[START]

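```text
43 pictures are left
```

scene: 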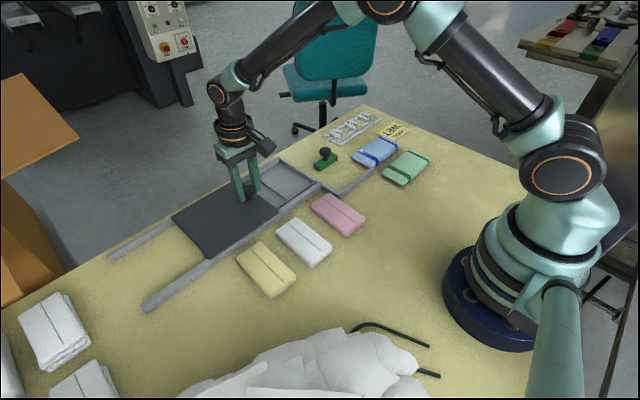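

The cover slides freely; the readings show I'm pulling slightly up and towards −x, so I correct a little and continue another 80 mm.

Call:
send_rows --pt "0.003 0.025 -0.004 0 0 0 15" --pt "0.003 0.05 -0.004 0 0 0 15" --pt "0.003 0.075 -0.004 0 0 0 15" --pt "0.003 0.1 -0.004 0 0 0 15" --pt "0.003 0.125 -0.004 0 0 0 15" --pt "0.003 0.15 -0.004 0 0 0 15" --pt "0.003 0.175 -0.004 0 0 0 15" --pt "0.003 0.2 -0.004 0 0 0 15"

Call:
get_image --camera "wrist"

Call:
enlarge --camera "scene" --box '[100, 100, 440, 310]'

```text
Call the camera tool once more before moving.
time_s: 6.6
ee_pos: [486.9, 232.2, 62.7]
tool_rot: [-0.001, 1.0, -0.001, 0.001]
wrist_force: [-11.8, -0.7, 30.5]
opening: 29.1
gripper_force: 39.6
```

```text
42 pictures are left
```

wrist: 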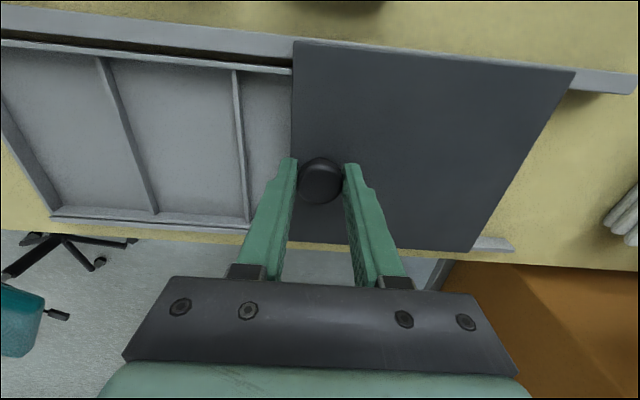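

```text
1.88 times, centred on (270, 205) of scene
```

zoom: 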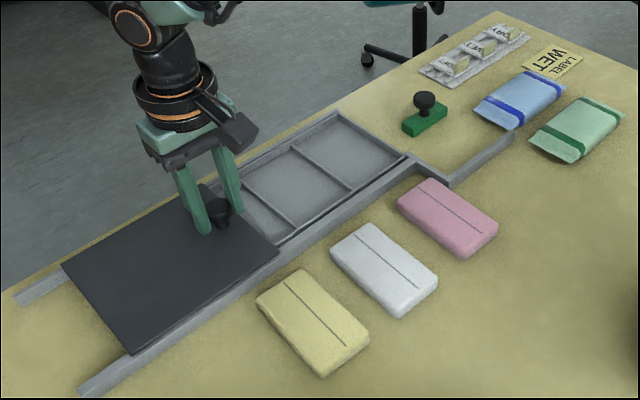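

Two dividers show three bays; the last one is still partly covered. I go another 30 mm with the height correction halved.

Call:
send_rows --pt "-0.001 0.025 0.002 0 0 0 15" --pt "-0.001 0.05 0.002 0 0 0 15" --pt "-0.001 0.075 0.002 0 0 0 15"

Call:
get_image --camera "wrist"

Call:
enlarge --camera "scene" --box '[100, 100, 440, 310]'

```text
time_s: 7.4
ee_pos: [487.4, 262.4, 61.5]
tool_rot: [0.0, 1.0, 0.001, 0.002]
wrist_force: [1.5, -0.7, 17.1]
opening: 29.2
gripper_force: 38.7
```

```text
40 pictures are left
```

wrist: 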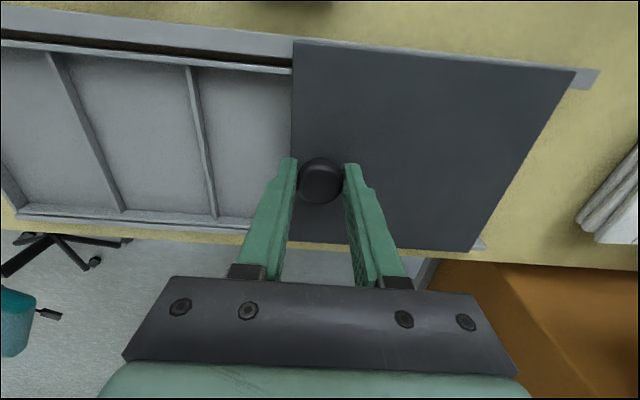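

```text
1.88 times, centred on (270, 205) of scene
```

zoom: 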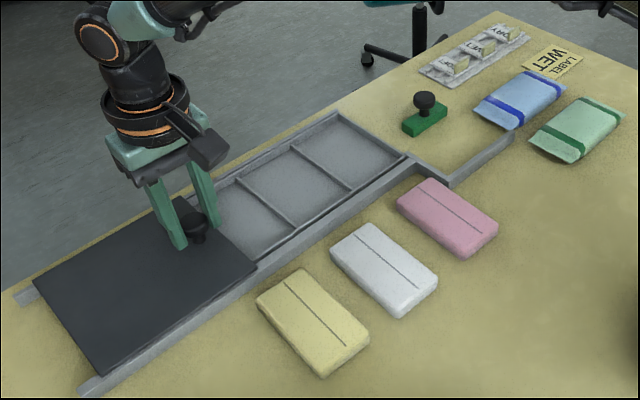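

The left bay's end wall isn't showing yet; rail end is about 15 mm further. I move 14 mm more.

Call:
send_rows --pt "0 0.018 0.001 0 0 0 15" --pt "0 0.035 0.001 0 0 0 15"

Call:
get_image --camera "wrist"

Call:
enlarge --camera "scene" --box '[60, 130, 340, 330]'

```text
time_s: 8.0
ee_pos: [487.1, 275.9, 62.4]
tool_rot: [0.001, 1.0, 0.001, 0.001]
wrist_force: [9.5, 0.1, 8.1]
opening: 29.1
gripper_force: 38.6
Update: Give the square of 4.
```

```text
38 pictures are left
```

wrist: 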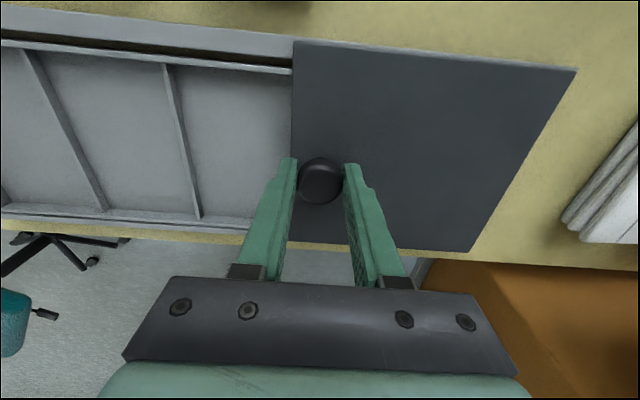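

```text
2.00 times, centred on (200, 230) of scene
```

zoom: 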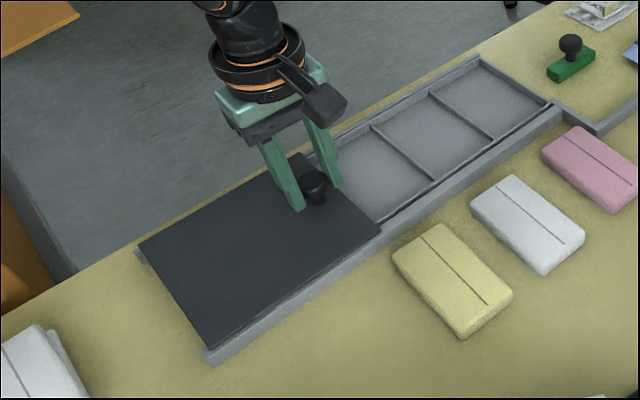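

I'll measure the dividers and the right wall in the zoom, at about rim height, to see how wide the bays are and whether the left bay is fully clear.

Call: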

[END]

◆ WRITTEN PROBLEM: Print the listing above in full, exactly as written. Omit any pictures.

◆ THE ANSWER:
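```text
43 pictures are left
```

scene: 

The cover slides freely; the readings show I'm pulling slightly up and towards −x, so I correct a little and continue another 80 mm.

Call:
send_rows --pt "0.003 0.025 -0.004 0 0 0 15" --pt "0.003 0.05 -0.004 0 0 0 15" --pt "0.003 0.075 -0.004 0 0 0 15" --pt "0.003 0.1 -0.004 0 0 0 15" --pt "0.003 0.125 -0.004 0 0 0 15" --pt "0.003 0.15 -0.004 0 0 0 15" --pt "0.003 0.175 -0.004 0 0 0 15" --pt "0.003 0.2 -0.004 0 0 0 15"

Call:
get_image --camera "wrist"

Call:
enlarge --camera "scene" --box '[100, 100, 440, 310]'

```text
Call the camera tool once more before moving.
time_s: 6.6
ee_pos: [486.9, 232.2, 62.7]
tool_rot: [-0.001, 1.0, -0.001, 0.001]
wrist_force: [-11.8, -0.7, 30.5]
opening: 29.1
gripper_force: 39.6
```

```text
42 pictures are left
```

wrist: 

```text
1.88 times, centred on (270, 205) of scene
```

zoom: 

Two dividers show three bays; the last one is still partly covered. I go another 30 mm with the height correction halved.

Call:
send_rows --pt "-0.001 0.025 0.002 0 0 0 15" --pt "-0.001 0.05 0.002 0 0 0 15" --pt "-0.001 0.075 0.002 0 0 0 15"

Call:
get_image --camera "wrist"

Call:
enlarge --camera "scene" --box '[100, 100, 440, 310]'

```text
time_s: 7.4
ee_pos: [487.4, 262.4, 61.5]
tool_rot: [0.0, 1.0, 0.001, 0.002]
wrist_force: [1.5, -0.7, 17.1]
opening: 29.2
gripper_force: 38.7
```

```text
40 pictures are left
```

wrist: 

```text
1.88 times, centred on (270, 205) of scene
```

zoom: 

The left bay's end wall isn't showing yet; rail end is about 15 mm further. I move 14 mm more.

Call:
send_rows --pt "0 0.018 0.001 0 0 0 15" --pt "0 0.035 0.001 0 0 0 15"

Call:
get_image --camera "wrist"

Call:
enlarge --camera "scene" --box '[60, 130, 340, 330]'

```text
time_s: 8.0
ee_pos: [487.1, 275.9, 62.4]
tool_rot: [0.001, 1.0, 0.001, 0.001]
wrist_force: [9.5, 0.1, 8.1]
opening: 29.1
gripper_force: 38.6
Update: Give the square of 4.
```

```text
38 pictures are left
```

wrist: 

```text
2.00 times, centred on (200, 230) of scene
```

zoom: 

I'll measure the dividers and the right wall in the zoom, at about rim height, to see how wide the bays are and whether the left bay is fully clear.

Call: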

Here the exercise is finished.